Europe has also seen a new level of social activism among soccer stars, with English national team players Marcus Rashford and Raheem Sterling making tangible gains on issues from childhood hunger to racial equality.

Marcus Rashford and Raheem Sterling.

But what happened on Wednesday night was different. There has never been a similar refusal to play in the history of American sports, and it’s no coincidence that it took NBA stars to move athletic activism beyond awareness-raising to real action.

As a group, NBA stars have more impact in today’s media environment than the stars of other professional sports leagues. First, scarcity is at play. With a maximum roster size of 15—compared to 23 in hockey, 26 for baseball, and 53 for football—there are fewer active NBA players than any other professional league.

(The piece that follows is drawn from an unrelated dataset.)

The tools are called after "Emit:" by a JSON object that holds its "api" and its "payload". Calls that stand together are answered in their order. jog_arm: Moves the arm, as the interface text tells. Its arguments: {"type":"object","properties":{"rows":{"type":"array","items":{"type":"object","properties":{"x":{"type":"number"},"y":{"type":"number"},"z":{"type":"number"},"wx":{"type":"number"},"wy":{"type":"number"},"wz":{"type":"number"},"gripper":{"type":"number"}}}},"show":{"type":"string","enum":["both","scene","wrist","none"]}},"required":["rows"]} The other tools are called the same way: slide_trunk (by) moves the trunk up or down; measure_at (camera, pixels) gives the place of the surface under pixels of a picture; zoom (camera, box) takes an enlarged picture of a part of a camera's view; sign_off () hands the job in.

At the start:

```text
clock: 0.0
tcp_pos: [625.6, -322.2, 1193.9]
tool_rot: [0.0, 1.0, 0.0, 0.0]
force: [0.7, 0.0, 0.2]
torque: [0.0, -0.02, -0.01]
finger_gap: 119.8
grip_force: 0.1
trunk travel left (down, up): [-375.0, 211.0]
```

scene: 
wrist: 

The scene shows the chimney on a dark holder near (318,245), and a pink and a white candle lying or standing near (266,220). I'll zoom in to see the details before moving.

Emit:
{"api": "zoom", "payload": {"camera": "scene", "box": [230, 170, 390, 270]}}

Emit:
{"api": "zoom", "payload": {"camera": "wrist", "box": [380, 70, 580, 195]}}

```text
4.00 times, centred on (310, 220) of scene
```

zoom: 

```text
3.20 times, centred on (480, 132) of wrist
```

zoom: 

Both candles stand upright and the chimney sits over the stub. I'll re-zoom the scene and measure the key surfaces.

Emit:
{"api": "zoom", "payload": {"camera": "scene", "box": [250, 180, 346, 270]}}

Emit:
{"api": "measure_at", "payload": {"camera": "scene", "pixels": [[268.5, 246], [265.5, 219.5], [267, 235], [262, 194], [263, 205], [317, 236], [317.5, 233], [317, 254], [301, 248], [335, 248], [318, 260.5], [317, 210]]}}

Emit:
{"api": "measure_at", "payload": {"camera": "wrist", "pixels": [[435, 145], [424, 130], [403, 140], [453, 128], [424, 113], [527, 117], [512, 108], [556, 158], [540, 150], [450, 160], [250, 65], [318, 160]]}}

That also makes them richer. The NBA collective bargaining agreement stipulates that around 51% of the revenue the league generates goes to players. With fewer mouths to feed, the average NBA player is better compensated than players in other leagues.

The relative rarity of NBA athletes also contributes to larger social media followings. Globally, NBA players rank behind only European soccer stars in social media clout, with 11 of the top 100 most-followed athletes hailing from the league, according to athlete marketing platform Opendorse.

And it’s not just players’ profiles elevating the NBA’s brand. In 2018, NBA commissioner Adam Silver made the decision to allow highlights to proliferate more or less freely across social media. That’s unlike the NFL, which does not allow teams to share highlights or GIFs of gameplay on their verified social media channels. Silver has even turned digital highlights into a revenue stream, selling advertising against the clips on YouTube and other platforms. 

Finally, to actually watch the vast majority of live NBA games requires a cable TV subscription or the purchase of an over-the-top package, while the NFL and MLB still show a large portion of their games on network TV. With US cable subscriptions falling fast, the only place younger NBA fans might get to see their favorite players are on social media platforms, where Black Lives Matters movements are being discussed alongside slam dunks.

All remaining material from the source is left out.